Grensbedragen inkomstenbelasting 2023-2024 | |||
2023 | 2024 (Prinsjesdag) |
2024 (na wijziging) |
|
Tot AOW-leeftijd | |||
Grens eerste schijf | € 37.149 | € 38.139 | € 38.110 |
Grens tweede schijf | € 73.031 | € 75.624 | € 75.549 |
AOW'er geboren vanaf 1-1-1946 | |||
Grens eerste schijf | € 37.149 | € 38.139 | € 38.110 |
Grens tweede schijf | € 73.031 | € 75.624 | € 75.549 |
AOW'er geboren vóór 1-1-1946 | |||
Grens eerste schijf | € 38.703 | € 40.077 | € 40.038 |
Grens tweede schijf | € 73.301 | € 75.624 | € 75.549 |
Heffingkortingen 2024 licht omlaag
De lagere tabelcorrectiefactor heeft ook gevolgen voor de heffingskortingen in de inkomstenbelasting (checklist). Met name de daling van de algemene heffingskorting draagt een flinke steen bij om tot een opbrengst van € 250 miljoen te komen, meldt het kabinet.
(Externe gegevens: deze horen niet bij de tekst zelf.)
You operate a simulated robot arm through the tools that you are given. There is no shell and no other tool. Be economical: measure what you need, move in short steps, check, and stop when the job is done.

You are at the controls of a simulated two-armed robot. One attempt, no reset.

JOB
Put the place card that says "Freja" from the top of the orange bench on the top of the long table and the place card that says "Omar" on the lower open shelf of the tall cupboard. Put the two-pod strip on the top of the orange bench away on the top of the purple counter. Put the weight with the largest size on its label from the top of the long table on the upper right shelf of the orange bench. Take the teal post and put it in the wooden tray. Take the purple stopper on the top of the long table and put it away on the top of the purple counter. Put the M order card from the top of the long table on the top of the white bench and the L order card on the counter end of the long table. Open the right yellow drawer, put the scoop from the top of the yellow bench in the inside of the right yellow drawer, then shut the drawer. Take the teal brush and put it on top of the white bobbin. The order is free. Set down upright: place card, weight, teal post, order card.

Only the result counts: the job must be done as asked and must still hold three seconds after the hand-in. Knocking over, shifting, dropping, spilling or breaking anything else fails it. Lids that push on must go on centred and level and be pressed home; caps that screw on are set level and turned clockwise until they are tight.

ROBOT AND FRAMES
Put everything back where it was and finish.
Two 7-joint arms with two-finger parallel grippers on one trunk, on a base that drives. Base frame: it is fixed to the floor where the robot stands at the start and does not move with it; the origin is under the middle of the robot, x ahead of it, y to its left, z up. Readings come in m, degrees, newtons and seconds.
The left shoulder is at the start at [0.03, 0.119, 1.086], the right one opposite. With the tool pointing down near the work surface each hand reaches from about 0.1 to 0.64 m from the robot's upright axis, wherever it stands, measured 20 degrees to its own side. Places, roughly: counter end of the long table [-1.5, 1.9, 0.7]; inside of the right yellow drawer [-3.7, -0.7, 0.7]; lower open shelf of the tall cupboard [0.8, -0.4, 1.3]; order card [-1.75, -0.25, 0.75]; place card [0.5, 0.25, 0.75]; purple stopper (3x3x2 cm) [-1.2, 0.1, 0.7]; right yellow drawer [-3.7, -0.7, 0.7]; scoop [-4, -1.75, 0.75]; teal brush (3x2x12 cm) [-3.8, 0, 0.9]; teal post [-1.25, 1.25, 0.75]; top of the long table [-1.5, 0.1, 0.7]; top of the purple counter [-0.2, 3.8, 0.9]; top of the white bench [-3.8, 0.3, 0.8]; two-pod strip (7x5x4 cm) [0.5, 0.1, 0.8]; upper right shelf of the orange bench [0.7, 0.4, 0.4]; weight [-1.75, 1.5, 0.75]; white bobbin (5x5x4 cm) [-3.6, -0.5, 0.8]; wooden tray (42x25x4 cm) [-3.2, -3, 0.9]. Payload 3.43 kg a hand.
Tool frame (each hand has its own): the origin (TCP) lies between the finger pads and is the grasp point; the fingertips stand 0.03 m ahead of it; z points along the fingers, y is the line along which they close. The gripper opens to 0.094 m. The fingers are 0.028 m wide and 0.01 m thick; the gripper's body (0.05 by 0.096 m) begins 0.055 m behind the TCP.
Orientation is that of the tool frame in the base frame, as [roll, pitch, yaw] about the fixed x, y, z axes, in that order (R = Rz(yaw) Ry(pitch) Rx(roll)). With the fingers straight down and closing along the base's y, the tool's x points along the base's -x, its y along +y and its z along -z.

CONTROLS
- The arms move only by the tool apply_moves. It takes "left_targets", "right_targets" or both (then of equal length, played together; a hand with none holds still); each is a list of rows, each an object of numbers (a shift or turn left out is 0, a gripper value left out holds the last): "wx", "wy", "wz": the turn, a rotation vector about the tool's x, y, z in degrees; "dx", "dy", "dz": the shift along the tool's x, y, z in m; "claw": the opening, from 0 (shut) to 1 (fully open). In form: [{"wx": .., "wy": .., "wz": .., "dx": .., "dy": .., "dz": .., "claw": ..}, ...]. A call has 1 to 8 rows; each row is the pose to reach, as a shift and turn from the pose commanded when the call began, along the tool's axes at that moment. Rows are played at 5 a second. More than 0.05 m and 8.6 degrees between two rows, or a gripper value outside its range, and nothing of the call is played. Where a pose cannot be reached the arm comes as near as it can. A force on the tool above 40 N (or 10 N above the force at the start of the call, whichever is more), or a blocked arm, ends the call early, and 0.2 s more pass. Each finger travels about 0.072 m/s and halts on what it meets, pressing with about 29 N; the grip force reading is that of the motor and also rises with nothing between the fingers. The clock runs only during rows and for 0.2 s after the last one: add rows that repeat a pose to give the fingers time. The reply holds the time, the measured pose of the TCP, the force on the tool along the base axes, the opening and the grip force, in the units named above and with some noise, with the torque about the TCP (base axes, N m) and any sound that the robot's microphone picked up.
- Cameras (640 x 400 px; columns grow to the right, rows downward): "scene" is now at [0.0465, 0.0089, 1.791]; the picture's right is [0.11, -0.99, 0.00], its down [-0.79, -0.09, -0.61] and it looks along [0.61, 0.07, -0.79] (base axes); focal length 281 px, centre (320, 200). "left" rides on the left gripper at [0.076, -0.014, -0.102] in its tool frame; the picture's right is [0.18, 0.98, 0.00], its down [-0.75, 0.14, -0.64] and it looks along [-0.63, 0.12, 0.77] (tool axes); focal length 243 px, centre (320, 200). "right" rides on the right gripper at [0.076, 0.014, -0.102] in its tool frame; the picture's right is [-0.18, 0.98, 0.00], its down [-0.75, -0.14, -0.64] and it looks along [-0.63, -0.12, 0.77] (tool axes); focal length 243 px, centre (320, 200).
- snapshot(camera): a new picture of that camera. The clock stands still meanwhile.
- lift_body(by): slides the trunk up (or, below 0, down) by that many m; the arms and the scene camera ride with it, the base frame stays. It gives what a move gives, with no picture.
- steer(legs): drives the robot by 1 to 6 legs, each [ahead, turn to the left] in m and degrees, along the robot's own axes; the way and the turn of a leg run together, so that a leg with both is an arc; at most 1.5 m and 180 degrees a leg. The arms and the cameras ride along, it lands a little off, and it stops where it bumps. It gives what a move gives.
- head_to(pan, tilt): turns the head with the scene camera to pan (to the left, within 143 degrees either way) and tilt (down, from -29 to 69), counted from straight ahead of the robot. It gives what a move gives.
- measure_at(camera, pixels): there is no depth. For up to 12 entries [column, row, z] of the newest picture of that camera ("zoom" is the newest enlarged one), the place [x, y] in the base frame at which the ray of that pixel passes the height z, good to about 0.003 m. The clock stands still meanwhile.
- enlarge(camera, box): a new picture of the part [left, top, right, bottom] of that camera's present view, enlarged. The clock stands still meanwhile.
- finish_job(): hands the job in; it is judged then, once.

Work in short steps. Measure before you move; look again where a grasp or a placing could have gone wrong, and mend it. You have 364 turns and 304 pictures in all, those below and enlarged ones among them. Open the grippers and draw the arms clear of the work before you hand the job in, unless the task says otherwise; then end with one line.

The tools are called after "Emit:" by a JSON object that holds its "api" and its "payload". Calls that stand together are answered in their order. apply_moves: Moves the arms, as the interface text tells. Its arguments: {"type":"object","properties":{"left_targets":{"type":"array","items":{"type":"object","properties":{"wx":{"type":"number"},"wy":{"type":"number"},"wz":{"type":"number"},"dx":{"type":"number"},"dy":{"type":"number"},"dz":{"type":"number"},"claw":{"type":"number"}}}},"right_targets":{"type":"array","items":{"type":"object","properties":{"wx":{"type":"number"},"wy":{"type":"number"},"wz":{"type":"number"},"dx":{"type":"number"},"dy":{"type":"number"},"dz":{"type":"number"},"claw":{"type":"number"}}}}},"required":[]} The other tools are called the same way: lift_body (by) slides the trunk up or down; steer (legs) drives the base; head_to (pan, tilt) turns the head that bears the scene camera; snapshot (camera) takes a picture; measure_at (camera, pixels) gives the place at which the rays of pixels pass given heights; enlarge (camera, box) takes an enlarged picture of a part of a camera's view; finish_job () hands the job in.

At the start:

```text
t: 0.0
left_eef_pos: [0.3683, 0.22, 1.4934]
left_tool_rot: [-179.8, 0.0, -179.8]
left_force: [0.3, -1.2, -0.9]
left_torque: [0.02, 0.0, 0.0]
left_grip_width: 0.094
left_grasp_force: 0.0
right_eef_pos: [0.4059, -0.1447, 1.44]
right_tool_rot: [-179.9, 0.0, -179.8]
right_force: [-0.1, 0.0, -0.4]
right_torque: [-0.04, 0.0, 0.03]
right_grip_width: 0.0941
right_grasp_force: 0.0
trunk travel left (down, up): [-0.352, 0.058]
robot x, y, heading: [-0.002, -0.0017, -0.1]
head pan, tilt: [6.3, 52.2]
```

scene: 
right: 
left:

Deze heffingskorting kunnen álle werkenden namelijk laten toepassen, dus dat gaat om grote bedragen. In de tabel hieronder zijn de verschillen weergegeven tussen de bedragen die op Prinsjesdag zijn aangekondigd en de bedragen die nu waarschijnlijk gaan gelden voor 2024. De afbouwpercentages voor de arbeidskorting, de algemene heffingskorting boven de AOW-leeftijd en de ouderenkorting blijven gelijk ten opzichte van de eerder gepresenteerde cijfers.
Heffingskortingen | |||
2023 | 2024 (Prinsjesdag) |
2024 (na wijziging) |
|
Maximale algemene heffingskorting (AHK) onder AOW-leeftijd |
€ 3.070 | € 3.374 | € 3.366 |
Maximale AHK vanaf AOW-leeftijd | € 1.583 | € 1.741 | € 1.737 |
Afbouwpunt AHK onder AOW-leeftijd | € 22.660 | € 24.904 | € 24.839 |
Afbouwpercentage AHK onder AOW-leeftijd | 6,095% | 6,652% | 6,638% |
Arbeidskorting maximaal | € 5.052 | € 5.553 | € 5.538 |
Maximale inkomensafhankelijke combinatiekorting | € 2.694 | € 2.961 | € 2.953 |
Jonggehandicaptenkorting | € 820 | € 902 | € 899 |
Ouderenkorting maximaal | € 1.835 | € 2.017 | € 2.012 |
Afbouwpunt ouderenkorting | € 40.888 | € 44.936 | € 44.819 |
Alleenstaande-ouderenkorting | € 478 | € 526 | € 524 |
Ook gevolgen voor gebruikelijk loon dga
Volgens de wettelijke systematiek werkt de tabelcorrectiefactor op nog veel meer vlakken door, bijvoorbeeld bij het indexeren van de brandstofaccijnzen. Ook voor bijvoorbeeld het gebruikelijk loon van een directeur-grootaandeelhouder (toolbox) is de correctiefactor van belang. Als op het huidige standaardbedrag van € 51.000 een correctiefactor van 1,0961 wordt toegepast, gaat dit al richting de € 56.000. Dat zou een stijging zijn die veel hoger is dan de afgelopen jaren. Hoe dit allemaal uitwerkt, moet blijken aan het eind van het jaar. Als ook de Eerste Kamer groen licht geeft voor alle plannen, worden de definitieve bedragen en percentages bekendgemaakt.